The U.S. Court of Appeals for the Fifth Circuit reversed the trial court, finding that IICNA had a duty to defend and indemnify Bechtel in the underlying action. In its ruling, the appellate court noted that the IICNA policy contains the Voluntary Compensation and Employers’ Liability Coverage Endorsement, which defines a Bechtel employee as “employees of a contractor with whom (Bechtel) has executed a written contract to provide workers compensation insurance in connection with the designated premise.” Under this definition and based on the allegations in the underlying action, (i.e., that Espinoza was doing work for Bechtel at the designated premises and that Bechtel exercised and/or retained control over the operations, activities and construction at the designated premises at the time of Espinoza’s death), the appellate court determined that the allegations were sufficient to trigger IICNA’s duty to defend Bechtel.

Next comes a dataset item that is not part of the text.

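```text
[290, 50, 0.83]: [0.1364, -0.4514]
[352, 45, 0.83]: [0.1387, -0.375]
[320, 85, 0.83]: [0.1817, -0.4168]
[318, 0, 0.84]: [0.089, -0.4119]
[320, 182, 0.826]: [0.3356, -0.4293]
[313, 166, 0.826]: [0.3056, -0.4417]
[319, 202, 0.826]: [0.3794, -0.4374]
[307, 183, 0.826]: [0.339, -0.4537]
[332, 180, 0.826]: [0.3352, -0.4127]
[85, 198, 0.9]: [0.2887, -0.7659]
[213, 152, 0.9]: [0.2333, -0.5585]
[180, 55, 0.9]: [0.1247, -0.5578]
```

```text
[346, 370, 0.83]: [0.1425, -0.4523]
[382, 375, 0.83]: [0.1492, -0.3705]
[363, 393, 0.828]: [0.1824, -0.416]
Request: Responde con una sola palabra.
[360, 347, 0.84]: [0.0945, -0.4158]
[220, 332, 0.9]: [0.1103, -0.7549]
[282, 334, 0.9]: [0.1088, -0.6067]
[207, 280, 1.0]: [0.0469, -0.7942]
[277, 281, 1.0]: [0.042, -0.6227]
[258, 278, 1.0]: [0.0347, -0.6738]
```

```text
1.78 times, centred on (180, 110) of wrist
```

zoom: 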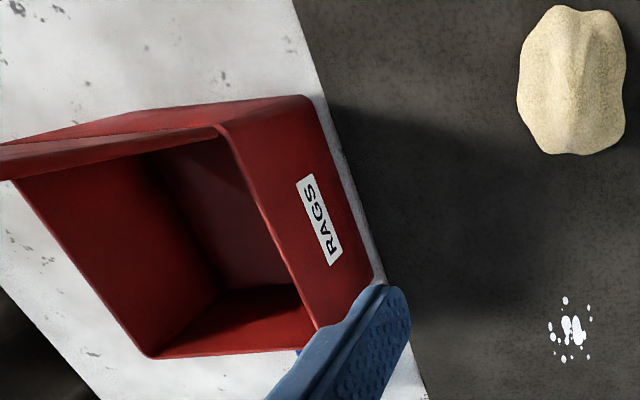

As for indemnification, the appellate court noted that under Texas law it could consider facts outside those alleged in the underlying action. This included Bechtel’s subcontract with Echo which incorporated and mandated Echo to enroll in the OCIP. As such, Bechtel provided workers’ compensation insurance to Echo as part of the project contracts, which triggered IICNA’s duty to indemnify Bechtel.
The appellate court also remanded the case to the district court to consider Gemini’s claim that it is entitled to reimbursement from IICNA because Gemini is contractually or equitably subrogated to Bechtel’s rights.